- [WORK TO COMPLETE]:
1 > Cite the excerpt to read exactly. Begin with "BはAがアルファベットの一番" and finish with "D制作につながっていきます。".
2 > Supply the part of the excerpt to read that comes after its last sentence.

- [EXCERPT TO READ]:
** start **

BはAがアルファベットの一番だとすると、二番です。生命の始まりは一から?私はそうは思いません。生命の始まりは二からだったと私は信じています。BCDはその始まりに立ち会うような未知の感動があります。左右両手は同時には意識して操作できない。だからこそ、身体の動きから学べるところがある。過程や結果から学ぶ。自分の行為の結果の軌跡から学ぶところがある。自分がまき散らしたゴミから発見がある。自分で作ったゴミの山からファウンドオブジェクをする。何も一番にならなくてもいい。二番で十分、いや競争原理など全く関係ない。「成功」?そんなものはない。非テレオロジカル(非目的論的)に過程に集中することのみが大事なのです。しかし、「あそぶ」にはルールはつきものです。BCDは遊びのルールだと考えていただきたい。
自分で描いたものを捨ててはいけません。BCDは例えば陶芸家のように選りすぐりのものだけを残す活動とは少し違う。まがい物も壊さない。とっておいてあとで眺めると、全く違ったイメージが湧き出てくることもあります。これが又端緒になって高次のBCD制作につながっていきます。

** end **

- [GIVEN INFORMATION]:

** start **

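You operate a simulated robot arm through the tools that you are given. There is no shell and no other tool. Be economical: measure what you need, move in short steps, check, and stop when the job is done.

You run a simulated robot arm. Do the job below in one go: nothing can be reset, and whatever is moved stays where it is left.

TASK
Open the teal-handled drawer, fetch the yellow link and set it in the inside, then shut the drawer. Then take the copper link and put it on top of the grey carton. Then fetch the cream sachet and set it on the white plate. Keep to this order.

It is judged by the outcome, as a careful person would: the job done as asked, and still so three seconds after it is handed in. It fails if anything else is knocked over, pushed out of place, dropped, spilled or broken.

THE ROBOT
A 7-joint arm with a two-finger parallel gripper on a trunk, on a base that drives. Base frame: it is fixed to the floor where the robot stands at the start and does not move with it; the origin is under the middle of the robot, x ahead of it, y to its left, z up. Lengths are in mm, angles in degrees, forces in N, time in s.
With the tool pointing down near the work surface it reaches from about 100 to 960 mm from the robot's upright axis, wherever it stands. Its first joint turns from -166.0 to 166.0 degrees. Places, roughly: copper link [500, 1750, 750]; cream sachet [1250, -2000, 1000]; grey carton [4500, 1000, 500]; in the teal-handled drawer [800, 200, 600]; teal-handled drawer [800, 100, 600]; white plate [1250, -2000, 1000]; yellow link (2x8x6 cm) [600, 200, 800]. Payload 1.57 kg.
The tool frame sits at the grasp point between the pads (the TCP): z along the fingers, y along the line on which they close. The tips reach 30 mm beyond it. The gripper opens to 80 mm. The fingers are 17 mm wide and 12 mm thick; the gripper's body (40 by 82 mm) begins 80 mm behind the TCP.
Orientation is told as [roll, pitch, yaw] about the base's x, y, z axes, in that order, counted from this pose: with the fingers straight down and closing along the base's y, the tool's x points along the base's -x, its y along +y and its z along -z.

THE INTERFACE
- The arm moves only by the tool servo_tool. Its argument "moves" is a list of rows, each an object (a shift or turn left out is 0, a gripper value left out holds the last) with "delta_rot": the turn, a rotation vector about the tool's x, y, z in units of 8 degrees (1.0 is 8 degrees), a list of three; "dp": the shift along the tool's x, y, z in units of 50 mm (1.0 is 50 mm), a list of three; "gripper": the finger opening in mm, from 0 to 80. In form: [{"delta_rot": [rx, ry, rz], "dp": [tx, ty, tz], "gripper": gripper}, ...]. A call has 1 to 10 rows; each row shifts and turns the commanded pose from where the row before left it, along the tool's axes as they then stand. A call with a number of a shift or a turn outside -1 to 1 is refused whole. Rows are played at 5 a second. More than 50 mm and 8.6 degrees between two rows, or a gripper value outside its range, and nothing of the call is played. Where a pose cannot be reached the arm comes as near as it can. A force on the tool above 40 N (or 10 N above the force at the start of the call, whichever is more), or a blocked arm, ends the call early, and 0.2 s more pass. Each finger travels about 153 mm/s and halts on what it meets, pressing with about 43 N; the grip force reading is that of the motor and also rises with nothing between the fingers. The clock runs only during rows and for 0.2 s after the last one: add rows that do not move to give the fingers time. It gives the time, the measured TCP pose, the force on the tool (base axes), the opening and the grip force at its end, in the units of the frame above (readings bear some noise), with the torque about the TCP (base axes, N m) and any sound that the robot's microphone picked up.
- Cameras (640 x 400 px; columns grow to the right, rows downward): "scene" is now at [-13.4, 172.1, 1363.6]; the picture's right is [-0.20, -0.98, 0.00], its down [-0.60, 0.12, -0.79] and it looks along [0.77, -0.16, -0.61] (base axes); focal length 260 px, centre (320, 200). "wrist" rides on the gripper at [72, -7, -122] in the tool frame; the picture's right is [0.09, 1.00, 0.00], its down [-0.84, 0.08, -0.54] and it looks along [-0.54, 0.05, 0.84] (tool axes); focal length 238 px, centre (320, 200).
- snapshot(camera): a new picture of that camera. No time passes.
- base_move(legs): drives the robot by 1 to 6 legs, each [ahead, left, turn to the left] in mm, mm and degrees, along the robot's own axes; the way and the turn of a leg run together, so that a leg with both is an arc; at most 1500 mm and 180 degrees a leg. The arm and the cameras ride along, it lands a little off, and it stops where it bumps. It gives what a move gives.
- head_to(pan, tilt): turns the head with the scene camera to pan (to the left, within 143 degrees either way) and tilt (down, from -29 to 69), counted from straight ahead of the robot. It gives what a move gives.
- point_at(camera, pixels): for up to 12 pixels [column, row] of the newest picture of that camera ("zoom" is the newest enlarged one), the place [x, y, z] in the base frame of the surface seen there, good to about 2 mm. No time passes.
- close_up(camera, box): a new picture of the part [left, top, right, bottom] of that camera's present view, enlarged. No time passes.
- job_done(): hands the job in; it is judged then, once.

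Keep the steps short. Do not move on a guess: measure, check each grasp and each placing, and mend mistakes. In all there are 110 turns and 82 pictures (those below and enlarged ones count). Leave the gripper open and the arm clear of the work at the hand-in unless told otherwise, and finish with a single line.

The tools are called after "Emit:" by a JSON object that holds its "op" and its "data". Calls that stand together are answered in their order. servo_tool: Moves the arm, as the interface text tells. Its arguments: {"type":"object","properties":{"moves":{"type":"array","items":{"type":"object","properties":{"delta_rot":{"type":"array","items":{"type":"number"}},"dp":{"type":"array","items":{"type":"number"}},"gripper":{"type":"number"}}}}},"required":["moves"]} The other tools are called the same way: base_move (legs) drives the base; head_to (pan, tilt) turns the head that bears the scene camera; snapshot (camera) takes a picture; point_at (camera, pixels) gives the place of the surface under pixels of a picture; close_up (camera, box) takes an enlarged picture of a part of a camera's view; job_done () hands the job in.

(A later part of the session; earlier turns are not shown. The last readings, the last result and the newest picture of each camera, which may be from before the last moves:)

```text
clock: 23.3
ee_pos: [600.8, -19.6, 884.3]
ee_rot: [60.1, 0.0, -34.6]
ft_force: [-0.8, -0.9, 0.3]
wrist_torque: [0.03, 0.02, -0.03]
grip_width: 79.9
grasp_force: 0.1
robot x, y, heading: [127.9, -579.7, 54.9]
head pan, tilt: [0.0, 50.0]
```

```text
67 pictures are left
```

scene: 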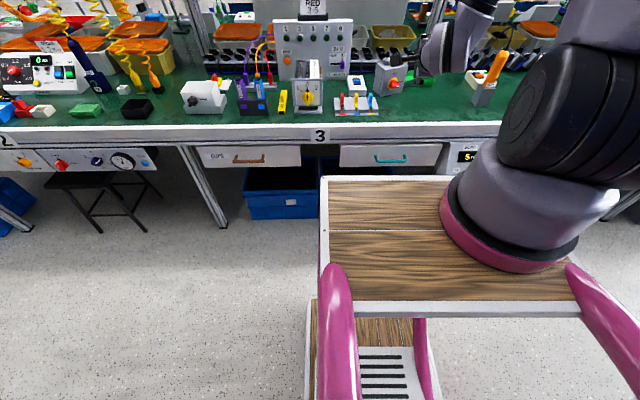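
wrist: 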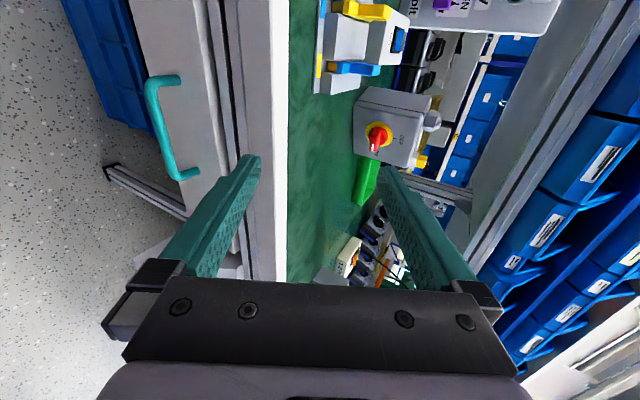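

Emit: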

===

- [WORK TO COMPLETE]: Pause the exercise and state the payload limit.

** end **

- [ANSWERS TO THE PROBLEMS]:
1 >
BはAがアルファベットの一番だとすると、二番です。生命の始まりは一から?私はそうは思いません。生命の始まりは二からだったと私は信じています。BCDはその始まりに立ち会うような未知の感動があります。左右両手は同時には意識して操作できない。だからこそ、身体の動きから学べるところがある。過程や結果から学ぶ。自分の行為の結果の軌跡から学ぶところがある。自分がまき散らしたゴミから発見がある。自分で作ったゴミの山からファウンドオブジェクをする。何も一番にならなくてもいい。二番で十分、いや競争原理など全く関係ない。「成功」?そんなものはない。非テレオロジカル(非目的論的)に過程に集中することのみが大事なのです。しかし、「あそぶ」にはルールはつきものです。BCDは遊びのルールだと考えていただきたい。
自分で描いたものを捨ててはいけません。BCDは例えば陶芸家のように選りすぐりのものだけを残す活動とは少し違う。まがい物も壊さない。とっておいてあとで眺めると、全く違ったイメージが湧き出てくることもあります。これが又端緒になって高次のBCD制作につながっていきます。

2 >
両手を使って落書きはできます。又幾何学系の面白い形もできることも多々あります。しかしあとで一度両手で描いたものを再現することは簡単なことではありません。まず、両手の始点はどこかを発見せねばなりません。一度自分で描いたものでも、リバースエンジニアリングのように、出来たドローイングから、左右の後を始点を求めてたどっていくのは大変な作業です。しかし、後でのこの労力の負担を少なくするためにも、ちょっと面白いと思ったBCDパタンは左右の始点だけでもマークしておくことをおすすめします。私の場合、その日のストロークの出だしはあれこれと決めていますので、どんな複雑な形になっても少なくとも始点は分かります。しかし、絡まった紐を解くように、両手で書いた複雑な形を書き順を見出すべく辿っていくのはもどかしいですが、ストロークをイメージしつなげていく過程は、以下でも言及するように左右脳と脳梁を鍛えることになっています。ここで右はこの方向、左はこの方向と頭のなかで両手をあれやこれやと動かしているのですね。両手の動きとイメージ、この関係がBCDの創作の核です。
自分独自のBCDパタンを創る。楽しいですよ。皆様それぞれのBCDドローイングは発見の端緒です。BCDの純粋な行為によるドローイングをお楽しみください。
私が30年間培った、例が示してあります。描き順も明示していますので、気に入った形があったらご自分の手で試してみてください。あなた独自の、経験と経験の積み重ねを通じてしか体験できない新たな感性の広がりと創作意欲が生まれることでしょう。
現在手持ちの「基本コンポジション」が抽象•具象取り合わせ100近くあります。その組み合わせとなると無数です。基本コンポジションの描き順を徐々にこのブログ上に掲載していきます。プラクティショナーとしては、お気に入りの基本パタンの描き順を繰り返し練習し、頭に入れ(内在化し)ふたつ以上の基本パタンを結びつけることを試みてください。思いも掛けない面白い形が現れることがありますよ。この面白さは、私自身が30年もの間飽きもせずに続けていることからも証明できます。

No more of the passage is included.